Personally I don't think this will ever die out. We are all individuals and even the way we print our writing is different. What may change is studies on what it tells us about the script we use in the computer. Certain types may prefer certain scripts

Denise McGill (author) from Fresno CA on March 19, 2015:

Edward J. Palumbo,

You and I, both my friend. We are both an anachronism. I have met many of the same young people who may know how to sign their names but do little else in cursive. It is a sad thing to see something become extinct right before your eyes, like the dodo. They may be looking back at samples of such things in museums someday and wondering what it all means... like hieroglyphics. Thanks for commenting.



Ed Palumbo from Tualatin, OR on March 18, 2015:

Years ago, I applied for a security clearance and was asked to fill out some paperwork. A part of that was an answer to a simple question, "Why do you want this clearance?" and the requirement was to write my response. Very well, I wrote the answer. Weeks later, I learned my handwriting was analyzed by a graphologist and the report was shared with me - how I formed friendships, what my response to authority was, what priority financial reward had in my life, etc.
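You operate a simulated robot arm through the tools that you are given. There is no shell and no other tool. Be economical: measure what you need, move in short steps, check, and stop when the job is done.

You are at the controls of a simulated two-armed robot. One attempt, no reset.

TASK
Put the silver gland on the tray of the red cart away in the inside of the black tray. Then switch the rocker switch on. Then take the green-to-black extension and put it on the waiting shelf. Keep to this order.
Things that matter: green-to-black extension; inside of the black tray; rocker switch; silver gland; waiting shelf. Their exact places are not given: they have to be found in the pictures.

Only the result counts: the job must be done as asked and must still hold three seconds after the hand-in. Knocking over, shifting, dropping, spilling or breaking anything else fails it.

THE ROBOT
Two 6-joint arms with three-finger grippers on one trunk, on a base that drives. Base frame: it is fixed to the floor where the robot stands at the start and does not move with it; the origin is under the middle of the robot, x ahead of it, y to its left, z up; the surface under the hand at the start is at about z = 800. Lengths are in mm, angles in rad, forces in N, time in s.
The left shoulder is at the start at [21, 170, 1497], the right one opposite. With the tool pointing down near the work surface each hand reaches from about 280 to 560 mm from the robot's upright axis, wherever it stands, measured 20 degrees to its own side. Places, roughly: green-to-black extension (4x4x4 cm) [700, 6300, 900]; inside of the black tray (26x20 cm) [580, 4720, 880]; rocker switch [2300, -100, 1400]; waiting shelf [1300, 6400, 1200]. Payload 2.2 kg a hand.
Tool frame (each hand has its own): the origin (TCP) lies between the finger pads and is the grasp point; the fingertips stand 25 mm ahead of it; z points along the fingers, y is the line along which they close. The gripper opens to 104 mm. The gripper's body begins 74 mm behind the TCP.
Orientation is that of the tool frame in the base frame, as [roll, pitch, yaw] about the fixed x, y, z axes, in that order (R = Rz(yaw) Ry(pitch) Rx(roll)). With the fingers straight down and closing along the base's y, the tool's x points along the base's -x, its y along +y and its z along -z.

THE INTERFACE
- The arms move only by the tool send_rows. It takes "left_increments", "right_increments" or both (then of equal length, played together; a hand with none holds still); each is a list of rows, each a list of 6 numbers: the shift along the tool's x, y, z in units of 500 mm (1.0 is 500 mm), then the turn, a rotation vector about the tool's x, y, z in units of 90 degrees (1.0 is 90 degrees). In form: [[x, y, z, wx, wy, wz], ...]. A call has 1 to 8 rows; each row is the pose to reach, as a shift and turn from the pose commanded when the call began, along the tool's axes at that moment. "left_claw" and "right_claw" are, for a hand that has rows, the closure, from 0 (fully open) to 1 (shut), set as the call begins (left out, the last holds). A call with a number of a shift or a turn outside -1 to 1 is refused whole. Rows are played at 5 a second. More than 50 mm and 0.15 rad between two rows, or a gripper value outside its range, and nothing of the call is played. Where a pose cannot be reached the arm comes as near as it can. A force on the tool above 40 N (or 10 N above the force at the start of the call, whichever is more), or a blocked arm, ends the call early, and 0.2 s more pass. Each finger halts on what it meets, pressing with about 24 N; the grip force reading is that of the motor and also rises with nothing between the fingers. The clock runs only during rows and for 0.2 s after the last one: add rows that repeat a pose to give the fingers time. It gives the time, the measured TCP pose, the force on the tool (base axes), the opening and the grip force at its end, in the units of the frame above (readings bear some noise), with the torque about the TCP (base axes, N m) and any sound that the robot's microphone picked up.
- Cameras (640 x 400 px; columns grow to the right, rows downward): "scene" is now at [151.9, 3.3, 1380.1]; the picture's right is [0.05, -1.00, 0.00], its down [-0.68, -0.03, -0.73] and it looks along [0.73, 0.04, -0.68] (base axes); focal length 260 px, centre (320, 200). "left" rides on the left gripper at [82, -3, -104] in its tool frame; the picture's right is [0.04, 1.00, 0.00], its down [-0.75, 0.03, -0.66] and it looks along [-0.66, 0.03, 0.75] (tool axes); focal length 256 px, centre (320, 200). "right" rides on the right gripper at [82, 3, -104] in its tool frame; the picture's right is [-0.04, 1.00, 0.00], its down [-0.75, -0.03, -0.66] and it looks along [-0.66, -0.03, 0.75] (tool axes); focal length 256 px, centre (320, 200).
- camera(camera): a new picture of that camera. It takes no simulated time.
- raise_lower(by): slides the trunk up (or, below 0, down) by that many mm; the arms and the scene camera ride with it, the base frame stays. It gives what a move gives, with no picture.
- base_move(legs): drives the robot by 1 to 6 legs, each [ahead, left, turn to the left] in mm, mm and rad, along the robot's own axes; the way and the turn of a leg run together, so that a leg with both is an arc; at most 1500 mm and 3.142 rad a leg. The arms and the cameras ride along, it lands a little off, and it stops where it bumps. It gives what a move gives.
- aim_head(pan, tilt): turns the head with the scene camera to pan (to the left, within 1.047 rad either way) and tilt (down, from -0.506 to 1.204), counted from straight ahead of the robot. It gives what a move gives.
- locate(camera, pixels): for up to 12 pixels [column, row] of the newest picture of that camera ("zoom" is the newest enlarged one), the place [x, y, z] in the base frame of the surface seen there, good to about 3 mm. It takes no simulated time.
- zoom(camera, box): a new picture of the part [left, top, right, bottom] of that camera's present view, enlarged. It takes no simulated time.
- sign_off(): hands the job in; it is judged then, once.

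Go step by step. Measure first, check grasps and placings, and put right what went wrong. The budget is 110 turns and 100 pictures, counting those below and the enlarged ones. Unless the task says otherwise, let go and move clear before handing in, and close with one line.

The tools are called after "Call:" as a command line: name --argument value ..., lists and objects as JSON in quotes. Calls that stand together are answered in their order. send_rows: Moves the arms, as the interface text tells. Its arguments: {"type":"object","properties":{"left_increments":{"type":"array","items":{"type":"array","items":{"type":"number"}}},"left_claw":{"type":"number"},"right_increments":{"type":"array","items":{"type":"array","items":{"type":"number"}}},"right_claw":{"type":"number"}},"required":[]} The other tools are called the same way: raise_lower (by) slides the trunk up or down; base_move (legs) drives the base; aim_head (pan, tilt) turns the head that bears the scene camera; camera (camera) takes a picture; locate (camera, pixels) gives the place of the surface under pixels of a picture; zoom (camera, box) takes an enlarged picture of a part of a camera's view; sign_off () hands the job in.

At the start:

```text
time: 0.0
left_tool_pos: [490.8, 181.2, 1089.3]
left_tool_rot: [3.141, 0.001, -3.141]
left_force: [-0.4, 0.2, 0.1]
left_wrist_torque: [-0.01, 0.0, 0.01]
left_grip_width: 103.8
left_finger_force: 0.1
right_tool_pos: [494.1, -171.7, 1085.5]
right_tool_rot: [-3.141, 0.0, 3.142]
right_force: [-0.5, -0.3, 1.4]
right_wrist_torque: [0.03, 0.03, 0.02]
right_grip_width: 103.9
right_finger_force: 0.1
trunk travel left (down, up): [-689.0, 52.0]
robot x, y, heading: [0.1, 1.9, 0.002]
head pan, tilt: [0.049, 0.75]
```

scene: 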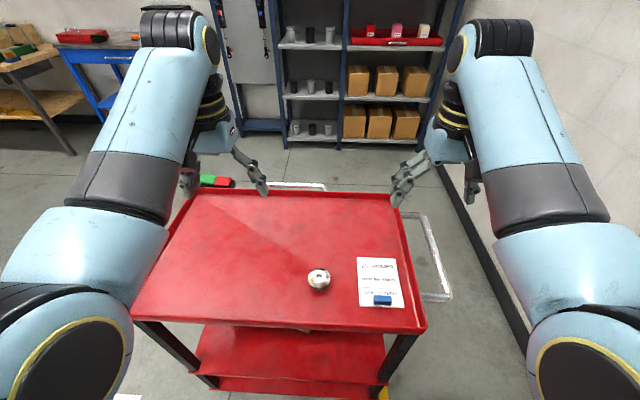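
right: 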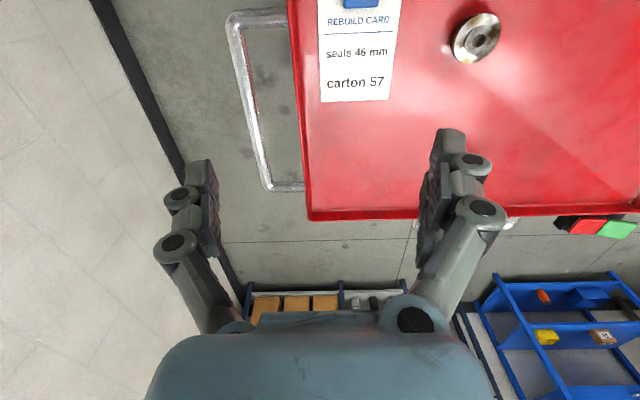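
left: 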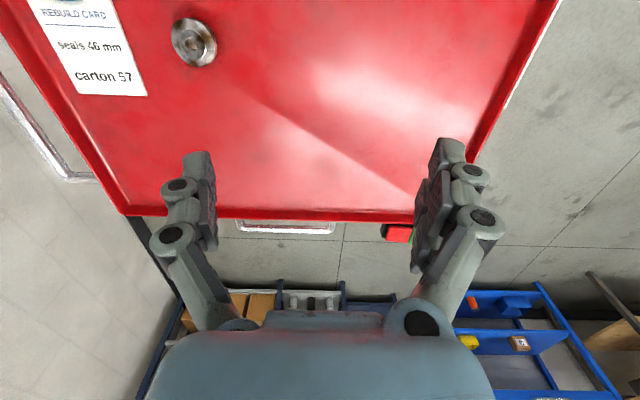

The report was remarkably accurate, and I learned that my penmanship illustrated more of me as a person than I ever imagined. I received the clearance, and I do not question the validity of a graphology, but I wonder how that analysis will survive in an academic environment which seems to be forsaking cursive writing. I now encounter young adults who cannot read or write cursive; they print rapidly and they're effective at keyboarding, but are not trained in cursive writing. I write much of my personal correspondence with a fountain pen, and I'm beginning to feel like an anachronism.

Denise McGill (author) from Fresno CA on March 07, 2015:

Thank you Kristen, I appreciate it.

Kristen Howe from Northeast Ohio on March 07, 2015:

Pretty cool hub, Denise. Real informative on our own handwriting analysis. Very helpful and useful, too. Voted up!

Denise McGill (author) from Fresno CA on February 19, 2015:

Thanks for visiting.

Lawrence Hebb from Hamilton, New Zealand on February 18, 2015:

I found this interesting and accurate. Only problem is I realized why I change styles at times. Pretty revealing. Loved the hub

Denise McGill (author) from Fresno CA on February 15, 2015:

Anne, I'm so glad you found this as interesting as I do. I used to practice my handwriting and my signature because I didn't want it to ever look like a "doctor's" signature. It did pay off practicing. I am much happier with my signature today.



Denise McGill (author) from Fresno CA on February 15, 2015:

DaphneDL, I think it's interesting too. Like you my style changes with my moods, so that is very telling isn't it. Maybe hundreds of years from now people will be able to tell what kind of stress we were under by analyzing our handwriting. cool thought.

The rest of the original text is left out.